Provided data:
************

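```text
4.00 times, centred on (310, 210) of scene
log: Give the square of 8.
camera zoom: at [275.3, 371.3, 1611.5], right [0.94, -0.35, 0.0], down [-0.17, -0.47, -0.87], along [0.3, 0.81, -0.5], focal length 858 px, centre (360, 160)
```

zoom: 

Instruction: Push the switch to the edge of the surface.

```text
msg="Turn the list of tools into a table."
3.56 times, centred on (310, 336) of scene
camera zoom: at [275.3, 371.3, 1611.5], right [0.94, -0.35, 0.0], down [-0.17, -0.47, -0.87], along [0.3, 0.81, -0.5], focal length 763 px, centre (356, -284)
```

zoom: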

************

Directive: Reproduce the material exactly, with every line intact.

Answer for this exercise:
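```text
4.00 times, centred on (310, 210) of scene
log: Give the square of 8.
camera zoom: at [275.3, 371.3, 1611.5], right [0.94, -0.35, 0.0], down [-0.17, -0.47, -0.87], along [0.3, 0.81, -0.5], focal length 858 px, centre (360, 160)
```

zoom: 

Instruction: Push the switch to the edge of the surface.

```text
msg="Turn the list of tools into a table."
3.56 times, centred on (310, 336) of scene
camera zoom: at [275.3, 371.3, 1611.5], right [0.94, -0.35, 0.0], down [-0.17, -0.47, -0.87], along [0.3, 0.81, -0.5], focal length 763 px, centre (356, -284)
```

zoom: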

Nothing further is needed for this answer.